Nada, o muy poco de lo que fuera arte le era ajeno a Cocteau, que cultivó con éxito disciplinas como la literatura (novela, ensayo, poesía, drama, autobiografía), la pintura, escribió guiones para cine y dirigió películas y “ballets”.
Se identificó con el surrealismo y corrientes fantásticas de todos los tiempos. Como pintor se destacó por sus murales de la capilla de Saint Pierre, en Villefranche–Sur–Mer.
Cocteau y mi padre se vieron varias veces en París y en Madrid. Mi padre fue toda su vida director artístico de la Real Fábrica de Tapices y Alfombras de Madrid, en la que restauró los famosos tapices de Pastrana y trabajó con cartones originales de Goya y Bayeu.
Un Wilde del cine
Jean Cocteau quería encargar unos tapices de estilo goyesco para la decoración de un “ballet” que estaba planeando y cambiaba opiniones con mi padre, pintor y restaurador especialista en Goya, sobre el particular.
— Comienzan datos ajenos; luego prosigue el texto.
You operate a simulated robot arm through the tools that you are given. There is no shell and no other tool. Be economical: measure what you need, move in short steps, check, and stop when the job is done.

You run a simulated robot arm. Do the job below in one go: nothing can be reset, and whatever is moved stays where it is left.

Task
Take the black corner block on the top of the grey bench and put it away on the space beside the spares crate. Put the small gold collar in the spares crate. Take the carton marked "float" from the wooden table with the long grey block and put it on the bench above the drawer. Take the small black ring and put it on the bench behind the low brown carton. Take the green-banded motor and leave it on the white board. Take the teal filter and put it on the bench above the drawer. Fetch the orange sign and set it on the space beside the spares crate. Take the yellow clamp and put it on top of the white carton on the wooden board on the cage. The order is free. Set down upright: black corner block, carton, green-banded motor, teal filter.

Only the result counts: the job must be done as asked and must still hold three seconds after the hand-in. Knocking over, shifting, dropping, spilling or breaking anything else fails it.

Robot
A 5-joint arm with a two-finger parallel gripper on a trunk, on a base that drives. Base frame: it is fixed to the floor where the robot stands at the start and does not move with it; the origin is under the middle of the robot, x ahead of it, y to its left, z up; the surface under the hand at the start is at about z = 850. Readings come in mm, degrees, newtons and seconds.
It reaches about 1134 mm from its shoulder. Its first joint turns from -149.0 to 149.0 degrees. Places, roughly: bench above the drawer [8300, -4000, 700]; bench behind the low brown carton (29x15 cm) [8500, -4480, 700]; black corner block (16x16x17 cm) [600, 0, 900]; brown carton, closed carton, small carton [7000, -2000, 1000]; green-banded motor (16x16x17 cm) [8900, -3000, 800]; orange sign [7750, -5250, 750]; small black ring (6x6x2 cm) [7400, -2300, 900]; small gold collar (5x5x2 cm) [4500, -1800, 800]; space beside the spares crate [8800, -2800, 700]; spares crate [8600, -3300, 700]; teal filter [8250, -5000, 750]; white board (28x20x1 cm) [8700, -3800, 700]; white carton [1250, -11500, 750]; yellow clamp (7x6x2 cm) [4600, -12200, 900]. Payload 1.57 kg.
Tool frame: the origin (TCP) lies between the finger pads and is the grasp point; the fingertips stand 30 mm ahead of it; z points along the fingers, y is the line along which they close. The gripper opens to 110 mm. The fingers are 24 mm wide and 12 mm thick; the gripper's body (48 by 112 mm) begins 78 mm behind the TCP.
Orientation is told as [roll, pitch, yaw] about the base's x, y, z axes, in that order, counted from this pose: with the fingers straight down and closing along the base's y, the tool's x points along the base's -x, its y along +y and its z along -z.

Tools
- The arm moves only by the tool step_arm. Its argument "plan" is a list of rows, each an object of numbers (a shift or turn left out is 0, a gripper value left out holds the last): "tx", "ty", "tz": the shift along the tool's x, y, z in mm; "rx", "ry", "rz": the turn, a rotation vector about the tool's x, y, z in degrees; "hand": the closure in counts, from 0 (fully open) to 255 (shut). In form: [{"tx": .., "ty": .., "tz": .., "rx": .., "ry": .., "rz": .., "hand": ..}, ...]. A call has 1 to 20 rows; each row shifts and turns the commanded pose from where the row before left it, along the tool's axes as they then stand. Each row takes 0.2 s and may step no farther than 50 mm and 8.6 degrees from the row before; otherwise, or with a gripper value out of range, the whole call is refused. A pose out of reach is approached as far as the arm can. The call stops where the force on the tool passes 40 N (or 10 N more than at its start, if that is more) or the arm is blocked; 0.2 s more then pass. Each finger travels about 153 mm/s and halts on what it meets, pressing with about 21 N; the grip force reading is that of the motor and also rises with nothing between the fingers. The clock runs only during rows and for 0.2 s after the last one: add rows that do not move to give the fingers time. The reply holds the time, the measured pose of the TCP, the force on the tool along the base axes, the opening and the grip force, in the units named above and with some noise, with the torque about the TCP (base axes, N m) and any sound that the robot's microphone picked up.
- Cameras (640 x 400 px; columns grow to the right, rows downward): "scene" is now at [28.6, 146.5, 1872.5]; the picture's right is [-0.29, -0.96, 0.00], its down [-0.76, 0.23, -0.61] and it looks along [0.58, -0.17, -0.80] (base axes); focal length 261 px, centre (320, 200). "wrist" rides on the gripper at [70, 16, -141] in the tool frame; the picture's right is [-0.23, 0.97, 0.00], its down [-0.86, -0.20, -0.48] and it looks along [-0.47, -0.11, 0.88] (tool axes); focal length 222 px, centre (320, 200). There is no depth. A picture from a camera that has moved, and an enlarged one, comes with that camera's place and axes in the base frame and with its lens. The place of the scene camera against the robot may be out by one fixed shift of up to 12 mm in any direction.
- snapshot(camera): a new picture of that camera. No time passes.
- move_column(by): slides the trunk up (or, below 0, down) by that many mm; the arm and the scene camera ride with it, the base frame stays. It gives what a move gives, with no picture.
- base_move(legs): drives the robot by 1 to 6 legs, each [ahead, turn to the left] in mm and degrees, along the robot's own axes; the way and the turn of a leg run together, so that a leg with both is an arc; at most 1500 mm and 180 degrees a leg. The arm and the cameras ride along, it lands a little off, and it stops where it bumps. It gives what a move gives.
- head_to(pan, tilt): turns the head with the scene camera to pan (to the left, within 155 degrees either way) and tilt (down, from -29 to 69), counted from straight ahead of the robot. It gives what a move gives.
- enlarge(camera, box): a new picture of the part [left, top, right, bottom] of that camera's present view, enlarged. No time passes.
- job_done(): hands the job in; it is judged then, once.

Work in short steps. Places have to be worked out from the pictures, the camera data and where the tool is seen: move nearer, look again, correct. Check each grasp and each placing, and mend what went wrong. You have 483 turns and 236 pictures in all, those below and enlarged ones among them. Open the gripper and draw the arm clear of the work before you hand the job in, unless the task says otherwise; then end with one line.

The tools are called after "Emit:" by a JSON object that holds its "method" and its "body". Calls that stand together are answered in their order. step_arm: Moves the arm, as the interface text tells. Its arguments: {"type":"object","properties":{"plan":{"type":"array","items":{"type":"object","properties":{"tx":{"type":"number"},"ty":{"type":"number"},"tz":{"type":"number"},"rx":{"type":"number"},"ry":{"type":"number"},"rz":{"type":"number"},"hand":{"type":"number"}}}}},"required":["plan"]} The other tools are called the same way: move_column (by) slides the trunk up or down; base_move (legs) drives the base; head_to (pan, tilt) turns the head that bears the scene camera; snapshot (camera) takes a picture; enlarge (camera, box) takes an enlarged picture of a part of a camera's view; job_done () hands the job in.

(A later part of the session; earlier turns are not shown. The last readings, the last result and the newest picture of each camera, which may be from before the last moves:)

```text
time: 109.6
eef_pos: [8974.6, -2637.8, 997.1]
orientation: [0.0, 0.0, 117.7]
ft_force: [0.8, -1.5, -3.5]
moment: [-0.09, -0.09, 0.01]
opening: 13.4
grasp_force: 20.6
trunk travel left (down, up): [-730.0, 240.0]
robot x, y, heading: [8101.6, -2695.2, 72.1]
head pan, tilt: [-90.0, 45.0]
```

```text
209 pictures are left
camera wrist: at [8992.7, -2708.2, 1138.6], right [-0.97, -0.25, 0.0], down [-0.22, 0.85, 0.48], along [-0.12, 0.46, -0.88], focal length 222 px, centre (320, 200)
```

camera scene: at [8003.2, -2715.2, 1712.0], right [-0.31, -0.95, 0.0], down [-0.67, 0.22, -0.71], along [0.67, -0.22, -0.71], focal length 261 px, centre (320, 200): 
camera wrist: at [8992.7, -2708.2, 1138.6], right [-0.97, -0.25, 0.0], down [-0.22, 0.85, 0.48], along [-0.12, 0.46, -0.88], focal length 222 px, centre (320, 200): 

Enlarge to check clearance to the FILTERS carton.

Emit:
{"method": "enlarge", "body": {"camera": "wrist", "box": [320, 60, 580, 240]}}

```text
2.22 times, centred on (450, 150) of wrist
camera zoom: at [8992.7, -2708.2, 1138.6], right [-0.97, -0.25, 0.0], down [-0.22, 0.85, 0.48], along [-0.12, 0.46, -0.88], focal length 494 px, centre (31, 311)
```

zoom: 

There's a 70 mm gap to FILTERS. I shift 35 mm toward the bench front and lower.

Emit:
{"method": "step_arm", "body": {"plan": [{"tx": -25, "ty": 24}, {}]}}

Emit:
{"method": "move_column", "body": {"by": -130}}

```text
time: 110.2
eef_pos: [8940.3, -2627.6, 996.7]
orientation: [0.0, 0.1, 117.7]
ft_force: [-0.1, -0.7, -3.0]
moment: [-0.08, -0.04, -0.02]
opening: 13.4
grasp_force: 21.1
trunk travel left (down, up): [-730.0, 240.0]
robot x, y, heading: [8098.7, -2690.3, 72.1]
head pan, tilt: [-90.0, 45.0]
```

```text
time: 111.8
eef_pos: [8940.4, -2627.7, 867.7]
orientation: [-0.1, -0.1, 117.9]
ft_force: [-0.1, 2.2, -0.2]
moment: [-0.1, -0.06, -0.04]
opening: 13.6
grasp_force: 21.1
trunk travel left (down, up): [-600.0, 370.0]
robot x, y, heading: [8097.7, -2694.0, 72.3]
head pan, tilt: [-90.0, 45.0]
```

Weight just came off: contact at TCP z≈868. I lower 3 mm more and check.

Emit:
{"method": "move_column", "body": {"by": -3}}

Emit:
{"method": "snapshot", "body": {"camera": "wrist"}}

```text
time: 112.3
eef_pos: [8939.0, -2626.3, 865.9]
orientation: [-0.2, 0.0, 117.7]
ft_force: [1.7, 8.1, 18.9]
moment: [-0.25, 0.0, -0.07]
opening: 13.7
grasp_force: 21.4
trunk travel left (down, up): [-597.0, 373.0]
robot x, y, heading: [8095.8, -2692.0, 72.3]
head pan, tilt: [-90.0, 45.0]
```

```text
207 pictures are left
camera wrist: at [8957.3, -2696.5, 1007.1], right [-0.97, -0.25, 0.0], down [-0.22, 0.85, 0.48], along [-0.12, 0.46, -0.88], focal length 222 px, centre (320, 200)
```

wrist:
Lo que no recuerdo es si fue mi padre, o César González-Ruano, quien me contó la anécdota por primera vez. César entrevistó a Cocteau en Madrid a finales de los 50. Dijo del director de “Orfeo” y “La bella y la bestia” que fue un “Wilde a punto de ser Oscar del cine, o un Rimbaud que oscureció sus propias iluminaciones”.
Años después Carlos Béistegui me contó la misma anécdota en París; y después otra gente, en varios lugares. Creo que incluso fue publicada.
El caso es que alguien le pidió en una ocasión a Cocteau que hablará algo sobre cualquiera de las celebridades que conoció y trató en su vida. El se refirió al pintor de su misma nacionalidad Jean Gabriel Domergue, a quien calificó, cruelmente cáustico, como siempre, de “pintor de almanaques”.
Domergue tenía un “domestique”, un criado, vaya: un hombre instruído, callado, de frente abombada, que frecuentaba en sus ratos libres el café La Rotonde, donde se encontraba alguna vez con su señor y con Cocteau. Uno u otro le pagaban el café, porque el pobre hombre andaba siempre sin un franco. Tenía, eso sí, una fuerte vocación política.
Siempre decía que había que derrocar al gobierno de Rusia. “¡Eso queremos todos!”, coincidía Cocteau.
El “domestique” de Domergue era Vladimir Ilich Uliánov, o sea, Lenin.